E.U. to announce tighter controls on biofuels

The European Commission will seek to salvage its beleaguered biofuels policy on Thursday by announcing a quality-certification process for biodiesel and ethanol and clarifying limits on fuels from sensitive areas like forests and partly drained peat lands.

Ensuring that biofuels are a credible source of low-carbon energy that deliver greenhouse gas savings compared with fossil fuels is a key component of European Union efforts to set standards worldwide for lowering emissions over the next 10 years.

Europe plans to rely on biofuels to “do most of the work” reducing emissions from cars and trucks, the commission, the executive arm of the European Union, said in a statement Monday. Reducing transportation emissions was “particularly hard to achieve and reliance on imported oil is particularly high,” it said.

Commission officials spoke on condition of anonymity about the details before the official announcement, by the E.U. energy commissioner, Günther Oettinger, scheduled for Thursday.

The 27 member countries of the European Union agreed two years ago to generate 10 percent of their transportation fuel from renewable sources by 2020. A large proportion is supposed to come from biofuels. The remainder would come from other sources, like electric vehicles.

But the green credentials of the policy were badly dented as energy experts issued a stream of reports suggesting that many of the biofuels on the market were causing more emissions than conventional fuels if the full emissions costs of producing the fuels were taken into account.

A sudden spike in food prices at about the same time served to highlight the potentially negative effects biofuels, which some experts said were displacing food crops and making corn, wheat and soy harder to obtain for human nutritional needs.

Some companies that import palm oil into Europe have already made commitments to follow sustainability guidelines under development by environmental groups and by industry groups.

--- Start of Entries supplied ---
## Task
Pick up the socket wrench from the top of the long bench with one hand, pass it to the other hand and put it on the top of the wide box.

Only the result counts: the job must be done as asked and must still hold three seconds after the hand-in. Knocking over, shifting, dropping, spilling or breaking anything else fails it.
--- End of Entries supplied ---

Mr. Oettinger’s endorsement represents a way for the commission to certify that those guidelines meet E.U. standards, and commission officials said he planned to call on companies to apply for the quality stamp before year-end.

The announcement on Thursday will be Mr. Oettinger’s first major policy statement on renewable energy. Commission officials said the statement showed his commitment to restoring the green credentials of the fuels.

Mr. Oettinger also plans to clarify on Thursday that companies must not interpret existing E.U. rules to cut down forests or sow crops on partly drained peat lands for biofuels, commission officials said. Even partly drained peat land still contains significant amounts of stored carbon, which can escape as carbon dioxide gas once the land is cultivated and contribute to climate change.

But the tighter rules on peat lands could anger countries like Indonesia and Malaysia, which are the major suppliers palm oil used to make biodiesel for European motorists.

Officials said trade experts at the commission had established that the measures would be compatible with international trade rules, partly because they would apply equally to biofuels producers growing crops inside and outside the bloc.

Mr. Oettinger’s quality stamp, “Recognized by the European Union,” also could prove controversial.

He still must reach a decision on how to calculate the emissions created when food crops have been displaced by fuel crops, and when areas containing high stores of carbon like grasslands, peat lands or forests are chopped down to produce the food crops elsewhere.

E.U. officials said Mr. Oettinger’s stamp could include criteria on Indirect Land Use Change, in the jargon of emissions experts, once he decides on the scale of its effects at the end of this year.

But experts warned that the stamp risked ending up being criticized for legitimizing unsustainable practices.

A “labeling system which is not dealing with the indirect effects will not be regarded as a guarantee for sustainability,” said Jan Ros, project leader for bioenergy at the Netherlands Environmental Assessment Agency, a Dutch national institute for environmental research and planning.

“The real challenge is to find biofuels that do not create these indirect effects like fuels from crops grown on degraded lands or fuels generated from waste products,” Mr. Ros said.

E.U. officials said the stamp would be added to the labels used by sustainability programs managed by governments, civil society organizations or industry bodies that meet E.U. criteria.

Although the certification would last for five years, it would also rely on annual checks done by outside auditors, but those audits would be paid for by fuel producers.

Companies would also be free to decide how to display the stamp, and that could limit its use to farmers and processors.

But commission officials said they were hopeful that fuel companies would also begin voluntarily displaying the label at fuel pumps, so that motorists seeking greener options would feel assured that their purchase was making a contribution to the environment.

Commission officials also said they wanted to use a light touch in regulating how biofuels were labeled, so that companies achieving higher-than-average reductions in greenhouse gases compared with fossil fuels, or companies applying even more ambitious sustainability criteria, could devise their own certification programs.